As Heclo suggests issue networks entails an appreciation of the advocacy coalitions. It is important to note that these coalitions could be pulling to different sides with each expecting to succeed in the end. The School Lunch Reinvention Program again comes into perspective at this juncture. The interests groups in this context spanned the Legislators in-charge of budgets, to the health activist groups such as the Public Voice for Food and Health Policy. It is, therefore, the function of the administrator to identify and recognize the power dynamics in these interests groups. An administrator needs to appreciate that despite the right or the wrong being as clear as day and night, the policy formulation and implementation would likely go towards the interest group that has more power. In the end, therefore, the winner in the policy formulation in terms of direction and implementation often is the powerful and not necessarily the right one. For that reason, the administrator needs to strike a compromise between being morally right and being politically correct. In my opinion, it would be essential for the policy administrator to enter into coalitions with the parties that seem to have the power. In entering into the coalition, it would be incumbent for the administrator to convince the power players of the essential elements and the general direction policy formulation needs to take. This would enable the successful attainment of the important elements of the project at whatever level of administration.

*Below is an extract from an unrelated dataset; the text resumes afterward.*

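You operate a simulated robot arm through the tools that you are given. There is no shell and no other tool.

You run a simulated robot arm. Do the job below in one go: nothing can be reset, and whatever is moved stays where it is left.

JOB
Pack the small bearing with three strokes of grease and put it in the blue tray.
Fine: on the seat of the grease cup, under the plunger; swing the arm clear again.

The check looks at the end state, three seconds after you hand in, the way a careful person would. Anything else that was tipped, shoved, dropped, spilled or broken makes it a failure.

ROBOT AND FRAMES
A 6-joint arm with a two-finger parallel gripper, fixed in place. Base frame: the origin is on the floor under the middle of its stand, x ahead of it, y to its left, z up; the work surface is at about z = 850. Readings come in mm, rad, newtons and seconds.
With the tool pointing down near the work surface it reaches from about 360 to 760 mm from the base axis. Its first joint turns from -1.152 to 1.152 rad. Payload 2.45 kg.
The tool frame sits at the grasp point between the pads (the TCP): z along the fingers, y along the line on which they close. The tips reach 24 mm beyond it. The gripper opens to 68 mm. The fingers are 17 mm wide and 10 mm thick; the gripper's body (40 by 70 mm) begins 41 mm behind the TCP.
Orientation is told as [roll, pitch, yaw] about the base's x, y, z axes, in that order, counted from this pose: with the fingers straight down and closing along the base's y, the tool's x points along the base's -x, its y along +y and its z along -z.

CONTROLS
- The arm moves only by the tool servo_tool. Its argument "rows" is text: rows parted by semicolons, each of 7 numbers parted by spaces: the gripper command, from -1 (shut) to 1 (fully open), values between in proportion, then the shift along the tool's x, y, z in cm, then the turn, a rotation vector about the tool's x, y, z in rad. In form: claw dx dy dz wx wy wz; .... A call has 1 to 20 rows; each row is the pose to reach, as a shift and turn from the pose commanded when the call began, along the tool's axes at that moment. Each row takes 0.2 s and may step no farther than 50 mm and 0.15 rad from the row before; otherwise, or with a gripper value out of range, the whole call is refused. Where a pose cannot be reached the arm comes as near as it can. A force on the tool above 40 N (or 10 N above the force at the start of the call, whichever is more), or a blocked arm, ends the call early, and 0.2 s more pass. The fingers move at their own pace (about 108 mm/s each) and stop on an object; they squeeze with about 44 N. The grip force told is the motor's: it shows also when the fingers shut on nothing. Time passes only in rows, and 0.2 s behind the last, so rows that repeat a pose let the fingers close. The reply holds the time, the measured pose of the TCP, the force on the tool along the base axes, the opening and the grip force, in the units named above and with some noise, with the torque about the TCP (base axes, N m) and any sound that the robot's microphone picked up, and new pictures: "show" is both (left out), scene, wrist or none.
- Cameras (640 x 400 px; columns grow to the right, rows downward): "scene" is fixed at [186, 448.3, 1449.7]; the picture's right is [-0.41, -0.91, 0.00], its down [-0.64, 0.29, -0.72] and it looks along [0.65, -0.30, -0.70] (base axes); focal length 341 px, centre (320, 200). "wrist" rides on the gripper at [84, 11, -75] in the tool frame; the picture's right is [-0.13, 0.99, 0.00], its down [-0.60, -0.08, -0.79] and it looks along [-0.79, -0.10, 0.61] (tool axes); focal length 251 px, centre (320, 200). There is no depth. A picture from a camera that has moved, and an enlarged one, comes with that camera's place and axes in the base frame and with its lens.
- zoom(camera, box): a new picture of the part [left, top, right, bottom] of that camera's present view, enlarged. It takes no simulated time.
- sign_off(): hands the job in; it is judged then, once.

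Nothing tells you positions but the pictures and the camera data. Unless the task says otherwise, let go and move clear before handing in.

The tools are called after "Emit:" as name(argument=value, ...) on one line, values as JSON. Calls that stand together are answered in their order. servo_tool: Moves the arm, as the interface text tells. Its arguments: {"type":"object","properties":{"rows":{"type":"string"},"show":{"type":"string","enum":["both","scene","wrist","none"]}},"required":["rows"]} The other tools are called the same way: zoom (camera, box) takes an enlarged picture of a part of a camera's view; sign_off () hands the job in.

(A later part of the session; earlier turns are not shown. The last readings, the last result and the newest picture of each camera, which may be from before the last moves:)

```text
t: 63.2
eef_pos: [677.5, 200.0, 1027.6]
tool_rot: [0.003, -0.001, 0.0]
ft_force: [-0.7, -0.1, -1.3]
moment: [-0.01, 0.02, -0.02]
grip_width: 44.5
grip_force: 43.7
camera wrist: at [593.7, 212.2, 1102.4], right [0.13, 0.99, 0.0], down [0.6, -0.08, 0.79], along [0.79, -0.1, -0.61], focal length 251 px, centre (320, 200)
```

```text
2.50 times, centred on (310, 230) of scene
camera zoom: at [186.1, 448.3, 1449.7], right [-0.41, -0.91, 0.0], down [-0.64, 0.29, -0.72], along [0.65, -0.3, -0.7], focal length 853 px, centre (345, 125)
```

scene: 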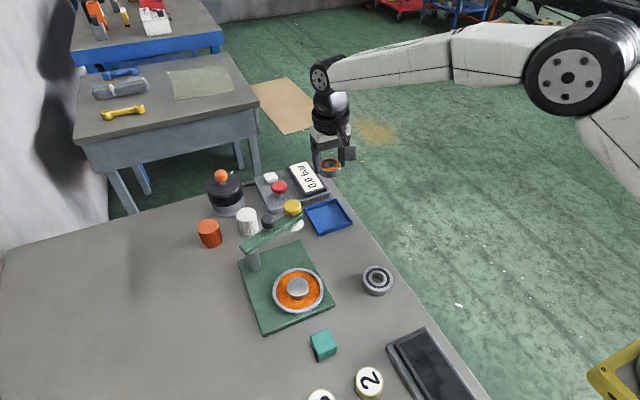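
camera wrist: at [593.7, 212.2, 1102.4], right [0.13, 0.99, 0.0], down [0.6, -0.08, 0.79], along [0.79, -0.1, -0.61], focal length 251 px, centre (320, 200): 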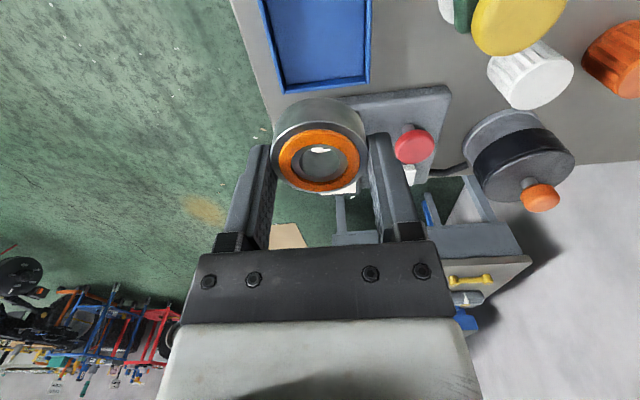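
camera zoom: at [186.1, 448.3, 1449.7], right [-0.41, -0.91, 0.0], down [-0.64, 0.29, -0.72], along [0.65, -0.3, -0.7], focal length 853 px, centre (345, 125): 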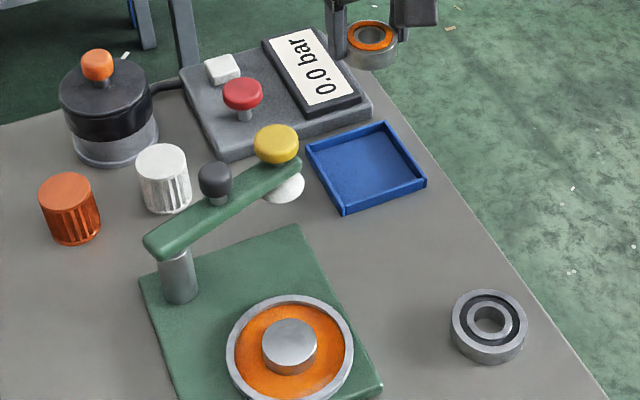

The issue networks theory advocates for an appreciation of the power system in the political administrative framework. It demands for the comprehensive application of advocacy skills and negotiations in any policy formulation and implementation system. In that context, in matters concerning the training of public administrators, it would be useful for the administrators to be made aware of the various elements and issues in the policy formulation process. It would be useful for the administrators to understand the power dynamic and learn how to handle the advocacy coalitions. The success or failure thereof of a policy whether at the formulation stage or the implementation stage will depend on the reception given by the stakeholder concerned. It would, therefore, be necessary for administrators to approach policy formulation and implementation from a point of information and knowledge by ensuring that the parties attendant to the policy have their input incorporated and considered. This participation process needs to be consultative and all-inclusive so as to get everyone on board. However, the administrator needs to be made aware that consensus may not always be the case. The Lunch Program is a good example to show the conflicts that could potentially arise even where it was not expected. It would not only be impossible for all parties interests to be taken into consideration, but the policy could equally occasion cases where some privileges are tamped with. It is this latter group of persons and bodies that need to be heard and considered in more detail. However, in cases where compromising their interests is inevitable in the interest of the success of the policy, the administrators need to be made aware of the need to carry on unperturbed. The approach taken by Ellen Haas suffices as the best example to illustrate that. In the long run, some of the interests of the advocacy groups would prove to be merely selfish and personal and hence can be compromised.
However, this should not be read that the theory of issue networks alters the jobs, tasks and roles performed by administrators. This clarification is important in appreciation of the principles of public administration. One of the arguments that have prevailed over time often is that public administration should be devoid of politics. In that context, it would be useful for policy formulators, that is, the administrators to divorce policy negotiations from political actions. The administrators need to stick to their script and offer their services only within the purview of public administration. They need not play into the murky waters of politics. The fact of joining the winning political side should only be informed by the need to realize the right objectives of the policy. Otherwise, the administrators must remain loyal to the principles of public administration. In addition, their service delivery and discharge must be in consonance with their normal day to day duties and tasks in public administration. The issue networks theory only calls for the pragmatic realization of policy implementation through compromise with the political relation.
Finally the theory of issues networks read in connect with the Reinventing the Lunch Program case has changed my opinion on what one needs to know for effectiveness in public administration. This is essentially because of my appreciation of the advocacy coalitions. In the previous contexts one would have easily been led to believe that public administration is purely non-political. However, the theory of issue networks introduces the interface between public administration and the body politic. It suggests that an appreciation of the power relations in the context of formulation and implementation is essential for the final successful oversight of the policy. The Lunch Program attests to this concept. From the lunch program, I have learnt the essential role dialogue and consultation plays. In addition, an administrator must be focused and well prepared for the job. The leadership provided by Ellen Haas is illustrative in the case. Her able leadership and direction shows the role administrators can play in getting the political powers on board for eventual success. In addition, I have learnt the place of bureaucracy in the administrative process. While the inventor of the bureaucracy had the good faith objective of ensuring order and certainty in systems, the power grab and corrupt administrators have used the very bureaucracy to abuse the system of its efficiency and effectiveness. It is, therefore, important that administrators learn how to apply bureaucracy only in the right manner and for the best interests of the majority. While the administrative function in policy formulation and implementation may seem boring and hard, the administrators can play their part effectively to make their work interesting and useful in the overall pursuit of public interests. This needs to be read in line with the overall object that reigns in public administration. The function of public administration remains that of giving services to the citizenry. Although the stakes and interests often remain high in public matters, public administrators must be conscious of the need to deliver services to the citizenry. The service must be the best available. It is on that premise that Ellen Haas succeeded in reinventing the Lunch Program.